> AIM OF THE EXERCISE
Provide an exact copy of the data, excluding the images.

> DATA
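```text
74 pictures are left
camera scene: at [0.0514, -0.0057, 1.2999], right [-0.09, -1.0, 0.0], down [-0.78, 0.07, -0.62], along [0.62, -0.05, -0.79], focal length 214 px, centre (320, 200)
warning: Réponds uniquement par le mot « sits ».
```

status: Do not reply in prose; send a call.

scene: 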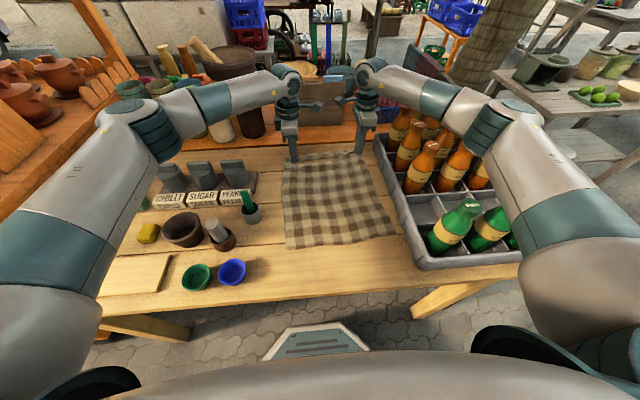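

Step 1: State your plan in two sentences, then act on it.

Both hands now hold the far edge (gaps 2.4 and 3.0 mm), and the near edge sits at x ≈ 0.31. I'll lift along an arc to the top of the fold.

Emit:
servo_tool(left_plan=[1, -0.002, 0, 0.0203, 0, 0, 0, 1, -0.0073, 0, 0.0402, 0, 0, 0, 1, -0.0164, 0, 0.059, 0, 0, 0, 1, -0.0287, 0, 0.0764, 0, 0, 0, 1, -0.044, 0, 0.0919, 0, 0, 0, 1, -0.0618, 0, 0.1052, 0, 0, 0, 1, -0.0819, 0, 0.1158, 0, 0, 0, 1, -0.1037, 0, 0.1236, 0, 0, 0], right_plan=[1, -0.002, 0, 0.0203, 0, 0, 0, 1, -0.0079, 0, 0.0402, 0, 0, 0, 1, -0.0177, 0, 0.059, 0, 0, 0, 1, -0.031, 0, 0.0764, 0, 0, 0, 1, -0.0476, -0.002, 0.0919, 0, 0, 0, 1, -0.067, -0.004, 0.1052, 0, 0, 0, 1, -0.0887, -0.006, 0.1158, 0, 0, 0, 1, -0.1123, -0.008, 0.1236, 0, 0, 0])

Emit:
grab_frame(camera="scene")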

> FINAL RESULT
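```text
74 pictures are left
camera scene: at [0.0514, -0.0057, 1.2999], right [-0.09, -1.0, 0.0], down [-0.78, 0.07, -0.62], along [0.62, -0.05, -0.79], focal length 214 px, centre (320, 200)
warning: Réponds uniquement par le mot « sits ».
```

status: Do not reply in prose; send a call.

scene: 

Step 1: State your plan in two sentences, then act on it.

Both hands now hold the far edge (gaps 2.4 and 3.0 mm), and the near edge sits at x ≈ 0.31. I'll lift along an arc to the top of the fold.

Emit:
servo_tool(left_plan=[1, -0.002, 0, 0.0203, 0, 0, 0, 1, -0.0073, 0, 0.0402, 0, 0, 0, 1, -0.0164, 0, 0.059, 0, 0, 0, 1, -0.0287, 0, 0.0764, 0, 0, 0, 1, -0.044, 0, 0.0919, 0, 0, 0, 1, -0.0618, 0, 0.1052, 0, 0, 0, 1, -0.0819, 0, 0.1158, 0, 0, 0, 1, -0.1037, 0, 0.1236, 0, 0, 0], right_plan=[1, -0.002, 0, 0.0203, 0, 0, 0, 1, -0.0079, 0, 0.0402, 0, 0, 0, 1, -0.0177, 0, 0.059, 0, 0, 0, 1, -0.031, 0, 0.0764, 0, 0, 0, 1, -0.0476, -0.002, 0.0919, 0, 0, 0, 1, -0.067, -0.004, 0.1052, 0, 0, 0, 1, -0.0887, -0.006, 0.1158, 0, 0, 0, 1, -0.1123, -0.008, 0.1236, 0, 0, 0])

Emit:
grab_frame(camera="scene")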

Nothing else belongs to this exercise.